■ EXTRACTED TEXT ■
Hydrodynamics in cellular grid packed bubble columns disclosed with ultrafast X-ray tomography

Michael Wagner 1,2*, Christian-Ole Möller 3, Hendrik Hessenkemper 2, Martina Bieberle 1,2, Uwe Hampel 1,2 and Michael Schlüter 3

1 Technische Universität Dresden, AREVA Endowed Chair of Imaging Techniques in Energy and Process Engineering, 01062 Dresden, Germany

2 Helmholtz-Zentrum Dresden – Rossendorf, Institute of Fluid Dynamics, Bautzner Landstraße 400,01328 Dresden, Germany

3 Technische Universität Hamburg-Harburg, Institute of Multiphase Flows, 21073 Hamburg, Germany

*Corresponding author: Michael.Wagner@hzdr.de

ABSTRACT

The chemical industry is one of the largest consumers of energy and resources. Therefore, process intensification is a field of high interest. Although the chemical reactor is only part of a highly integrated process, its design can significantly affect the overall process efficiency. A very common reactor type is the bubble column in which a liquid and a gas phase react with each other. The mass transfer across the liquid-gas interface is a crucial parameter regarding the process efficiency and should be as high as possible. It can be increased by higher interfacial area and better mixing of the phases. In the past, various internals like static mixers and structured packings were tested in order to control the bubble hydrodynamics in the column. Recent investigations of the authors showed that periodic open cellular structures (POCS) tend to increase the mass transfer significantly. These internals are three- dimensional regular grids with various geometries.

■ EXERCISE SET ■
• a. Every line in the listing below from the one with "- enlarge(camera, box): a" through the one with "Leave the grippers" is to be reproduced exactly, both ends included; leave out the rest. Format them as a two-column Markdown table, Position for the number and Text for the line, without blank lines.
• b. Write what comes next in the extracted text.

■ GIVEN DATA ■
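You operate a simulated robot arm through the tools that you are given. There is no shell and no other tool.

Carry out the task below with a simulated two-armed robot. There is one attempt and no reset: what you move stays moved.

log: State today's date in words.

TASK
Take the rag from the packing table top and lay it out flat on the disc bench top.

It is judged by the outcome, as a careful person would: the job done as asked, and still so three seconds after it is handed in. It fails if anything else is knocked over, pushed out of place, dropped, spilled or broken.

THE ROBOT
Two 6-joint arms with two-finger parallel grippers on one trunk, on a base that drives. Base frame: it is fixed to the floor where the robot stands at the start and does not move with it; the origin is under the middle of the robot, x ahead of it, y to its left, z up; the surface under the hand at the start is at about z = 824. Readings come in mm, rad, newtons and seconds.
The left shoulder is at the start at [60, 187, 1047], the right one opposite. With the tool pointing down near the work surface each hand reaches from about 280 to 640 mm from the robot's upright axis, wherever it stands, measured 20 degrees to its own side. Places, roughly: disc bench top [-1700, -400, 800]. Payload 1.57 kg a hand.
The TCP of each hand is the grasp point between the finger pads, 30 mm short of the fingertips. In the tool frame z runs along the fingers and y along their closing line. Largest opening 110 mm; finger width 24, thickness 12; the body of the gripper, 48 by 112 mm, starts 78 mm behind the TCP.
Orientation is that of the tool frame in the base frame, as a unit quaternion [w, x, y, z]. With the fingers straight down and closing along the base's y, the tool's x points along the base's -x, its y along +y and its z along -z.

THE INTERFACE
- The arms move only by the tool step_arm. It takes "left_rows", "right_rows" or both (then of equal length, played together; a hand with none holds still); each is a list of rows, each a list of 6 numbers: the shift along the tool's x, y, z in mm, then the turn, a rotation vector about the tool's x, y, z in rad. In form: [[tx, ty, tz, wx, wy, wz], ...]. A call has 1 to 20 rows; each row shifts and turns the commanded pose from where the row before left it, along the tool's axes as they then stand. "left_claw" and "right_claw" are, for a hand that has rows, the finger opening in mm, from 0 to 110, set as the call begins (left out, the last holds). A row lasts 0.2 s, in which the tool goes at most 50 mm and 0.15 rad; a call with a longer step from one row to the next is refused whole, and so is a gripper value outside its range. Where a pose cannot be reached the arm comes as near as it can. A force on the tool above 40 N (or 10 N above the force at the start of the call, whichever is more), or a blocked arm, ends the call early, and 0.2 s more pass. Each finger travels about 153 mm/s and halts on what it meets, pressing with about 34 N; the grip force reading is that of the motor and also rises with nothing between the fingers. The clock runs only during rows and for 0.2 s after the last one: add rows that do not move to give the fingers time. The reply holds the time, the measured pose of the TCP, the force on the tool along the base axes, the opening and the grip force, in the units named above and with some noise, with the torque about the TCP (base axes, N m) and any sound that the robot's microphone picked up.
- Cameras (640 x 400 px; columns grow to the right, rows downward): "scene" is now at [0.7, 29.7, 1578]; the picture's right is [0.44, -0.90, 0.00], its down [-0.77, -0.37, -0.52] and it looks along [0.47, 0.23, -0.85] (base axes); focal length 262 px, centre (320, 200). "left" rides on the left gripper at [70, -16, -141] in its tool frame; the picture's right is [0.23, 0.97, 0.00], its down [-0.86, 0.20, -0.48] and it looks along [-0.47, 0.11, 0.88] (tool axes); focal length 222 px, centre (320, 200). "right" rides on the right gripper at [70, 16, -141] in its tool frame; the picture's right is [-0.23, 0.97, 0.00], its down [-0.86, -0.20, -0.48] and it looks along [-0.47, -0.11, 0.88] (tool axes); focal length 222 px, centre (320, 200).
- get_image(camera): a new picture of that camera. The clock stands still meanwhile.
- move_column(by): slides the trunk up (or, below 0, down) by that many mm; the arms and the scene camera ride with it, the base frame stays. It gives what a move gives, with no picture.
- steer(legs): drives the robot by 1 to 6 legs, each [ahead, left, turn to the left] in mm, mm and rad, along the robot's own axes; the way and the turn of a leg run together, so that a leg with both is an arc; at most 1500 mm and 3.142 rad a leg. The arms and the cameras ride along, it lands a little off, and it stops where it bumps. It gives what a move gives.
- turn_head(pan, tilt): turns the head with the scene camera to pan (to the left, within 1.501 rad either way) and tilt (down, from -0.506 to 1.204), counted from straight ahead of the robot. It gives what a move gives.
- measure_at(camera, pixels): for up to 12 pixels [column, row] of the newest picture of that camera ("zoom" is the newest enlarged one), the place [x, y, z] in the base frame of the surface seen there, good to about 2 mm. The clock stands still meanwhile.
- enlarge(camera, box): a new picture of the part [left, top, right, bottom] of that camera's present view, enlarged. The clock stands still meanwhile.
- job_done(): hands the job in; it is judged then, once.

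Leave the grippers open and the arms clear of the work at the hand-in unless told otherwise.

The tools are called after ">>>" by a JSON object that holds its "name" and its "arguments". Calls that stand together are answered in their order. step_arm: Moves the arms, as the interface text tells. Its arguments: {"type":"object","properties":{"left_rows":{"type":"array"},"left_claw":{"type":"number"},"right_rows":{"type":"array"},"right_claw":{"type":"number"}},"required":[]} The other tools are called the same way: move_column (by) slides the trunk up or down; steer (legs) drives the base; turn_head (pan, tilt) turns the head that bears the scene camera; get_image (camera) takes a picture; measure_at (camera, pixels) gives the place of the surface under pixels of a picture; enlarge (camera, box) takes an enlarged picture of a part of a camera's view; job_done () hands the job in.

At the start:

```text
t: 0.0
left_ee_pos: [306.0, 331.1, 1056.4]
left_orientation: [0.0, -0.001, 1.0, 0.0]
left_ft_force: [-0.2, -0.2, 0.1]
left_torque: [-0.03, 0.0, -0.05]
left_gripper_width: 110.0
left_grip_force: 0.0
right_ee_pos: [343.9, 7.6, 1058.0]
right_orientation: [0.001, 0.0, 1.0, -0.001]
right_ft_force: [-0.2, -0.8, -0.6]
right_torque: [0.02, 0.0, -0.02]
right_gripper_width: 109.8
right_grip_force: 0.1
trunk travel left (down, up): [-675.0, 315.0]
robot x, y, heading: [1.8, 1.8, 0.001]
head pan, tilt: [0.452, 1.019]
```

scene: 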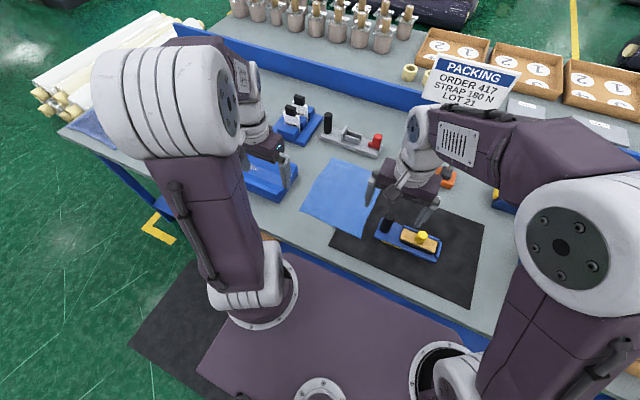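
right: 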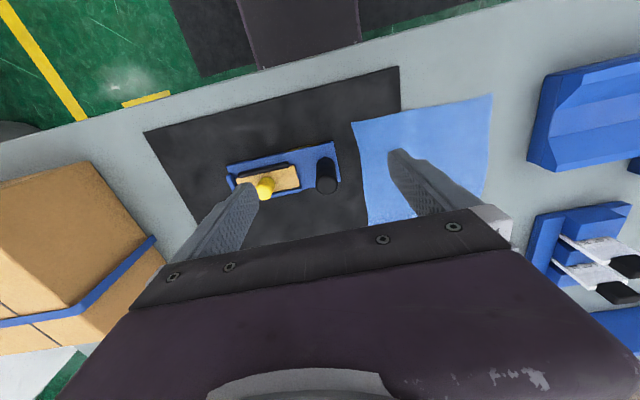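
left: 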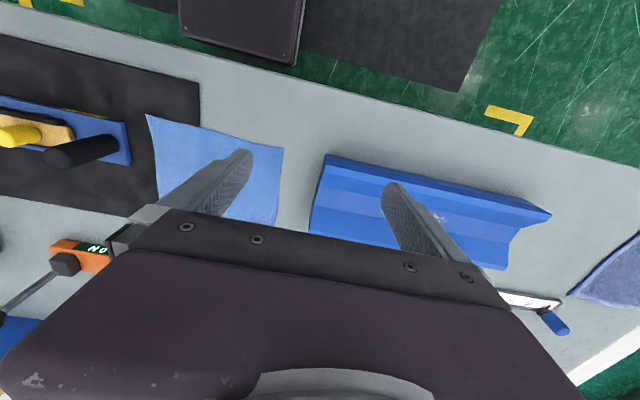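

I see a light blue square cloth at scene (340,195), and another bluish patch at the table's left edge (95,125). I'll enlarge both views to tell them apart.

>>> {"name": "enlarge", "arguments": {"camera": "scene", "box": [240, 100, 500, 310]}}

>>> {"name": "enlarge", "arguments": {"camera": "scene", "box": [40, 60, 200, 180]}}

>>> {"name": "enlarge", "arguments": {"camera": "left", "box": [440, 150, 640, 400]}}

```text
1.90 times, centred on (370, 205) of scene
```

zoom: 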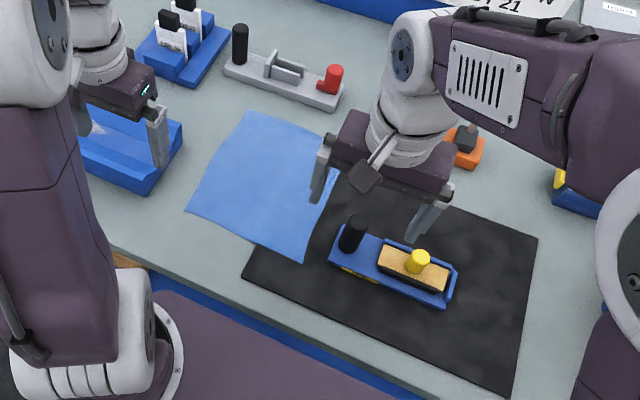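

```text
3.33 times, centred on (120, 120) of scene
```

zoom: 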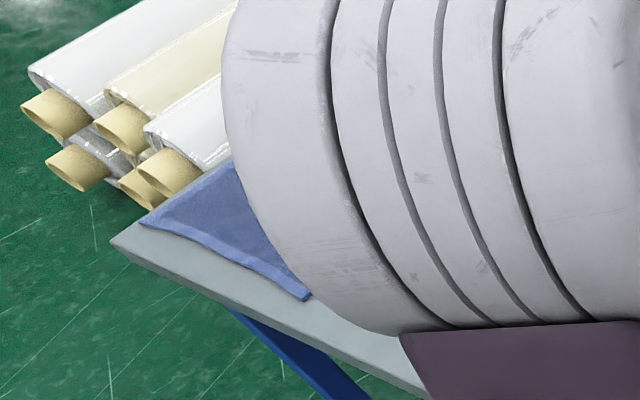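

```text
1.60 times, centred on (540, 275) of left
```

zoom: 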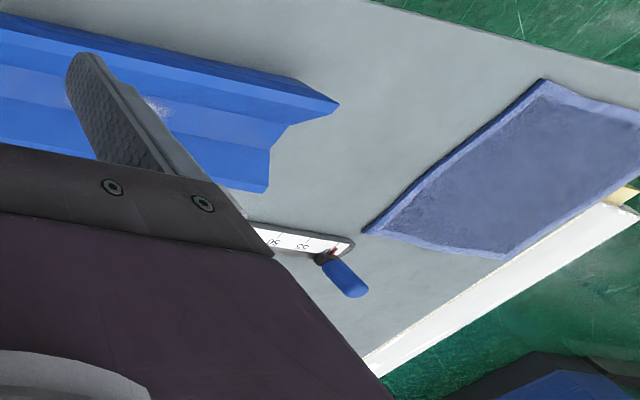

■ TASK RESPONSES ■
• a.
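| Position | Text |
|---|---|
| 1 | - enlarge(camera, box): a new picture of the part [left, top, right, bottom] of that camera's present view, enlarged. The clock stands still meanwhile. |
| 2 | - job_done(): hands the job in; it is judged then, once. |
| 3 | Leave the grippers open and the arms clear of the work at the hand-in unless told otherwise. |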

• b.
At the Helmholtz-Zentrum Dresden – Rossendorf the ultrafast X-ray computed tomography (CT) system is used to provide insights into the hydrodynamics of such bubble column internals. This imaging technique produces up to 8,000 cross-sectional images per second and provides a spatial resolution of about 1 mm for gas-water contrast. Two simultaneously scanned measurement planes allow determining vertical velocities and with that the extraction of quasi three-dimensional data sets from the original cross-sectional image data. For varying POCS geometries and gas flow rates, the axial bubble velocities, time-averaged gas hold-ups and the Sauter mean diameter are quantified and compared to measurements of unpacked bubble columns.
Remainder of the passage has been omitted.